***** Page excerpt *****
Sunday, February 14, 2016

Best of 2015 - Unfinished

I don't like to talk about my living, but I work for Sony DADC doing DVD/Blu-ray QC, and I have yet to see some of the contenders for best of 2015 partly because I will be working on them. Such is why I have to say that this list is unfinished and may never be. But, let's do it.

1. MAD MAX: FURY ROAD - I ended up working on a release of this movie, and my job is such that I don't always get to watch a movie from beginning to end. Some times I only get to watch, say, the first or last thirty minutes of a movie. But I never had a pass on FURY ROAD where I didn't jump up and down like a little kid when the tanker is being attacked by the men on the sticks. At worst, one could say that FURY ROAD is nothing more than the platonic ideal for an action movie. Nothing more...

2. CAROL: Todd Haynes is a master, and this is one of the best love stories this side of BROKEBACK MOUNTAIN. How amazing is Kyle Chandler? That guy can do anything. Seriously. Compare his performance in this to his work in THE WOLF OF WALL STREET and FRIDAY NIGHT LIGHTS. Dude can play any kind of America male. And he doesn't even give the best performance in the film.

3. TANGERINE: Great films are often not only entertaining, and TANGERINE is entertaining AF, but it also paints a portrait of a world and a place that you get to experience. As someone who lives not far from Santa Monica and Highland, there was something magical about getting a look, however "real," into the world of the trans people who are around but are generally not people I get a chance to rub elbows with. It's too bad that "I felt like I learned something" is often an insult, but like the great works of neorealism - which this is a peer - you get to experience empathy while watching this movie while also being entertained.
***** Dataset excerpt *****
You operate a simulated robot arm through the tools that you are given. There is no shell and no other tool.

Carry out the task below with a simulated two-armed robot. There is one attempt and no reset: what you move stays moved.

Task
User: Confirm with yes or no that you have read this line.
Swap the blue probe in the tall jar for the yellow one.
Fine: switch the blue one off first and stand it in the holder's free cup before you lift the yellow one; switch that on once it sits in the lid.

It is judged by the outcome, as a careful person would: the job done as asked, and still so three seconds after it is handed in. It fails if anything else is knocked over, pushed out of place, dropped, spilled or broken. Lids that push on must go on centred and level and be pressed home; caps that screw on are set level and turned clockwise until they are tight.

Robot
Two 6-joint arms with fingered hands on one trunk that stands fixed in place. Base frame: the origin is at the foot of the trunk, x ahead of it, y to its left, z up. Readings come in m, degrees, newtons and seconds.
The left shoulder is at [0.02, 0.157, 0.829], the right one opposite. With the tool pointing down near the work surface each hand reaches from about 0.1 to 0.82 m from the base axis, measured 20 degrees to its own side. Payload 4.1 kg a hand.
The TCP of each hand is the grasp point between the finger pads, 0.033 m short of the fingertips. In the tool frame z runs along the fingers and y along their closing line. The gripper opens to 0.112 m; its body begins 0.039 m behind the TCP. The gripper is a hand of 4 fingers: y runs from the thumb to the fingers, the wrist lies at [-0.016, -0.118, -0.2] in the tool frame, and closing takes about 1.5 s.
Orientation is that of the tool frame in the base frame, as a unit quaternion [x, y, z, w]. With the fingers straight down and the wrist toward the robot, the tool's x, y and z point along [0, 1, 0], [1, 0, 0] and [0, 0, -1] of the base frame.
*****
** Exercise prompt **
Could you quote the page excerpt from "Best of 2015 - Unfinished" up to and including "let's do it."?

** Answer to the exercise **
Best of 2015 - Unfinished

I don't like to talk about my living, but I work for Sony DADC doing DVD/Blu-ray QC, and I have yet to see some of the contenders for best of 2015 partly because I will be working on them. Such is why I have to say that this list is unfinished and may never be. But, let's do it.